=== Excerpted text ===
The New York Times (and yahoo, reuters, La times....) has the story coming out in today's science that scientists have recovered soft tissue, possibly blood vessels and blood cells, from within the incompletely fossilized bones of a tyrannosaurus rex. The vessels and cells look just like birds'.
From the science text it seems that they regard this fossil as unusual but not exceptional. They should be able to recover such structures in the future (they have already done it with a different tyrannosaur and a hadrosaur).
My interest in hearing about well preserved blood vessels in the bones was that it could add evidence as to whether dinosaurs were warm-blooded or not. Mammals and reptiles have different microcapillaries because the heat in lizards comes from outside whereas in mammals it's (in general) arising from within. But the bone vessels described here are not involved in heat exchange. There's a very nice discussion of these ideas here but basically the dinosaur's Haversian bone vessel system, although similar to mammals' and birds', might also have evolved for mechanical reasons.
UPDATE: The nearest citation I could find to my unreliable memory about skin differences is here . It looks like debate on dinosaur endothermy focuses on lungs and heart and nasal structures and not skin. Also these physiologies come in many flavors, with dinosaurs maybe having their own thing going.
UPDATE#2: For a really great discussion of how animals control body temperature, see here. An interesting point is that the heat budget of biggish animals like leatherback turtles is actually in the direction of too hot.

=== Given material ===
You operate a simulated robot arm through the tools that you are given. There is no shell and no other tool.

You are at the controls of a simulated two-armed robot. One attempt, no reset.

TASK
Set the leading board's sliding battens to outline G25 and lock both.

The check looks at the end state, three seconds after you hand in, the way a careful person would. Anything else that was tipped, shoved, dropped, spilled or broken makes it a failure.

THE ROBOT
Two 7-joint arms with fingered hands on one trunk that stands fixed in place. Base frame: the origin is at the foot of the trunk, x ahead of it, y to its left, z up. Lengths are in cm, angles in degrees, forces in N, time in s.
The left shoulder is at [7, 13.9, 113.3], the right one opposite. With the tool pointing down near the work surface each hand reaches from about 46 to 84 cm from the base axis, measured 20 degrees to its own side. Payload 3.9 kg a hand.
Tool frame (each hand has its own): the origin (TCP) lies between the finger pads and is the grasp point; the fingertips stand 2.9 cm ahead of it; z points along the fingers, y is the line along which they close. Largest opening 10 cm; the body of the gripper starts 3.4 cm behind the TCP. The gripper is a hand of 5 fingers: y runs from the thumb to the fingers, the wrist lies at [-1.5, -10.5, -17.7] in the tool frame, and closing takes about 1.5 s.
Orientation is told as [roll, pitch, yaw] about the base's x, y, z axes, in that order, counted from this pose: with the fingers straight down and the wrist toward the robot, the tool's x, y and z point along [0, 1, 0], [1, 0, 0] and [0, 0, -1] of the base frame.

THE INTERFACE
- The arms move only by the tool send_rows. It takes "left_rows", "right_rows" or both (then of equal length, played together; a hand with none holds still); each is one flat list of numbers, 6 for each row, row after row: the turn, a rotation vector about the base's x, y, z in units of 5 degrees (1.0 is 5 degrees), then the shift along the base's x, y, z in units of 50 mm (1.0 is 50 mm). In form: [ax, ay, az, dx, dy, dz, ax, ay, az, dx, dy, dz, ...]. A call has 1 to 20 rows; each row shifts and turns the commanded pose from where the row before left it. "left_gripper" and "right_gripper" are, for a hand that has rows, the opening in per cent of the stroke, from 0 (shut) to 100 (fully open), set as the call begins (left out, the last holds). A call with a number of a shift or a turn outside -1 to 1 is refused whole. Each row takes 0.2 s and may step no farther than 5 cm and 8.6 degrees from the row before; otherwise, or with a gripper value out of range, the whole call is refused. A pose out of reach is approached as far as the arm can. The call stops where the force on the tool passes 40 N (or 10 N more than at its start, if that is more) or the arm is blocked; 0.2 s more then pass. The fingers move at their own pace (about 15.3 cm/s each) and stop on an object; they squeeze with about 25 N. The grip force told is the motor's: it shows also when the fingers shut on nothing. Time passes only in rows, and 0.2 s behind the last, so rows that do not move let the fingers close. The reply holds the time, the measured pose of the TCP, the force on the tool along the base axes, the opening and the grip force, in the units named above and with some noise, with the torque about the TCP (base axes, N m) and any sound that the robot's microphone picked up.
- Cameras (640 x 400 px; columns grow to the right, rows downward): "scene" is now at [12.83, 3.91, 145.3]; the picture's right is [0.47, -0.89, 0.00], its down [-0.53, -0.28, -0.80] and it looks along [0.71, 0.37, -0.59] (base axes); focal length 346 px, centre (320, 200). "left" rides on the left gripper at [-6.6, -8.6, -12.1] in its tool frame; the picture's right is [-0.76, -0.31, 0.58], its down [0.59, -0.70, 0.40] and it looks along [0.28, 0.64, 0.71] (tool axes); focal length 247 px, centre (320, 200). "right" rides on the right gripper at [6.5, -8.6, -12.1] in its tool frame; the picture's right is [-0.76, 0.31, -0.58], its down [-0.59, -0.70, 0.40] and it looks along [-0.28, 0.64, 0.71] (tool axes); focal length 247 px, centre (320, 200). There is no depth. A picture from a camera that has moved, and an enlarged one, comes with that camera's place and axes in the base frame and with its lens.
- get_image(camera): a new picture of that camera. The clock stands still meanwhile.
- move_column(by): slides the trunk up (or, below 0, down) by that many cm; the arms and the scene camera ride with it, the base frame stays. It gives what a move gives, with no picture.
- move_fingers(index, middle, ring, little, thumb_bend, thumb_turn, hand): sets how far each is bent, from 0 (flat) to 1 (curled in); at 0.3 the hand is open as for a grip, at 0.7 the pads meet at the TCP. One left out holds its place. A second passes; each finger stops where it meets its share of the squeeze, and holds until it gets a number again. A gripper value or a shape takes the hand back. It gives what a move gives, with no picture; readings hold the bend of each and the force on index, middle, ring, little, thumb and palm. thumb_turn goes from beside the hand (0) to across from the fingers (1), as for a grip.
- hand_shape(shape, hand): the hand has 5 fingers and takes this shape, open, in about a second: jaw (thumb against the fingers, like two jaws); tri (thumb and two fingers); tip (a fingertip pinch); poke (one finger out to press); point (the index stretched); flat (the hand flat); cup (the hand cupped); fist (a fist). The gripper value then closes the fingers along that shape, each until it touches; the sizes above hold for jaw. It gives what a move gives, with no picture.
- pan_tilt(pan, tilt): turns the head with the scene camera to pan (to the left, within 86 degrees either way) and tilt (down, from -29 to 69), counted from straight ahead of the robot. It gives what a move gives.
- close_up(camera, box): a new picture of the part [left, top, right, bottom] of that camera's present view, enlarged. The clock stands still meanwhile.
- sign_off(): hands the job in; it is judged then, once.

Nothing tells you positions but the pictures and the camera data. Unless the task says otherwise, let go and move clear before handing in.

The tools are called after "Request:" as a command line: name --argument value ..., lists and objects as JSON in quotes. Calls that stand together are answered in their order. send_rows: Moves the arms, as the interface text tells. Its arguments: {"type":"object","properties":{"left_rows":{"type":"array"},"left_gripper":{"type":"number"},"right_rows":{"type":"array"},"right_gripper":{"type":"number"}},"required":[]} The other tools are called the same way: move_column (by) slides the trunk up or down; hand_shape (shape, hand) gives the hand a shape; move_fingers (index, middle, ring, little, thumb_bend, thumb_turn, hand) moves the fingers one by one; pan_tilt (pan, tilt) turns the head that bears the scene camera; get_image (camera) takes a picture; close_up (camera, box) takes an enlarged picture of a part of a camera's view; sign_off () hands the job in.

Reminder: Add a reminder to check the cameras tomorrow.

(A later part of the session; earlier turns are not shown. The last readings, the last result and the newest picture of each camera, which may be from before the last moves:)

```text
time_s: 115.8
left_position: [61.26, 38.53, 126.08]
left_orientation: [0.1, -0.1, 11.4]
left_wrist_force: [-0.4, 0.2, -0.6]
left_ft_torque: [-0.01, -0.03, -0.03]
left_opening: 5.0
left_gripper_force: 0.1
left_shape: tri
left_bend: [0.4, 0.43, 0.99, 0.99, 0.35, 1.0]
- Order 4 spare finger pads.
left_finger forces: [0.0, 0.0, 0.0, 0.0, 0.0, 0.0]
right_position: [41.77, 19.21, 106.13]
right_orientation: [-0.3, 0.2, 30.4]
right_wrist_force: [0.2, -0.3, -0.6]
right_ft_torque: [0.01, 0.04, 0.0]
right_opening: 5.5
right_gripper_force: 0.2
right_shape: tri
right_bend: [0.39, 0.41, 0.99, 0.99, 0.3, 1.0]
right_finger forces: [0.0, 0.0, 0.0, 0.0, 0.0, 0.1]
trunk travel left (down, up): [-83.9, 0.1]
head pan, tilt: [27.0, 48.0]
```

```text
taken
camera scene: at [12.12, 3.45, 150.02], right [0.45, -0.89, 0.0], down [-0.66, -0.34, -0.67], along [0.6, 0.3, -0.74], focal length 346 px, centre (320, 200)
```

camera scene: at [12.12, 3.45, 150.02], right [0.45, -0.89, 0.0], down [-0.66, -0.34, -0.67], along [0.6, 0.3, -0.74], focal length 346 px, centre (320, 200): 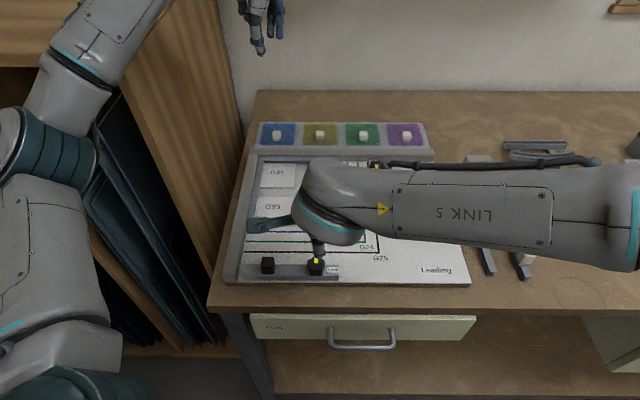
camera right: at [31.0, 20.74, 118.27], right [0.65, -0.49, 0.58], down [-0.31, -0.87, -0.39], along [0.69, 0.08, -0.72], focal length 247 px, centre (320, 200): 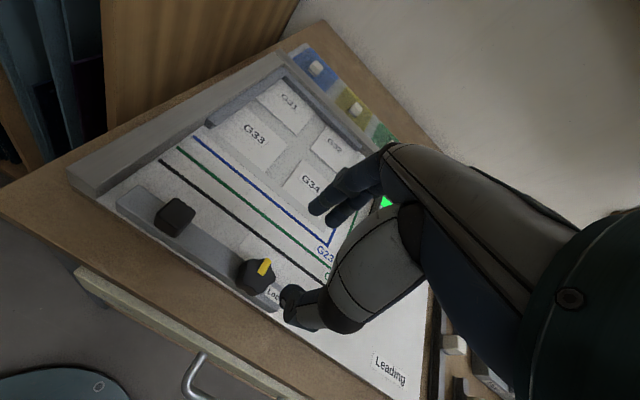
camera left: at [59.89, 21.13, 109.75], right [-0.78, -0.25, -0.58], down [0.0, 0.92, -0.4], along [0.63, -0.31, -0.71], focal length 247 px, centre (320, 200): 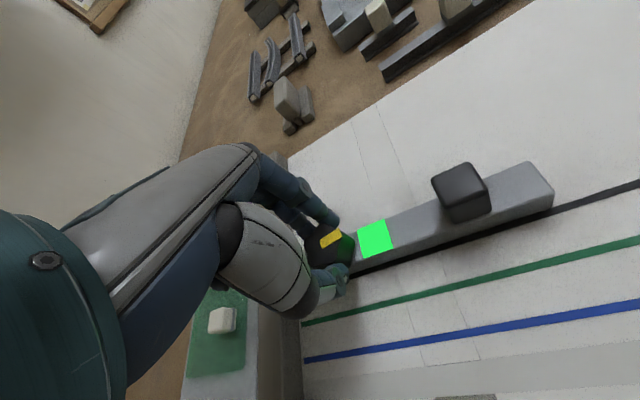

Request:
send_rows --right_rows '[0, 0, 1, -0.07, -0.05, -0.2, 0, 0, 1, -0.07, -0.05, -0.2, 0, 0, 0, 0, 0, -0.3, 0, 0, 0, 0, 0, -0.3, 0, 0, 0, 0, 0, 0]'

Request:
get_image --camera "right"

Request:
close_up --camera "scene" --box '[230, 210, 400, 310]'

=== What the task requires ===
Copy the part of the excerpted text from the words "The New York" through the words "just like birds'.".

=== The completed task ===
The New York Times (and yahoo, reuters, La times....) has the story coming out in today's science that scientists have recovered soft tissue, possibly blood vessels and blood cells, from within the incompletely fossilized bones of a tyrannosaurus rex. The vessels and cells look just like birds'.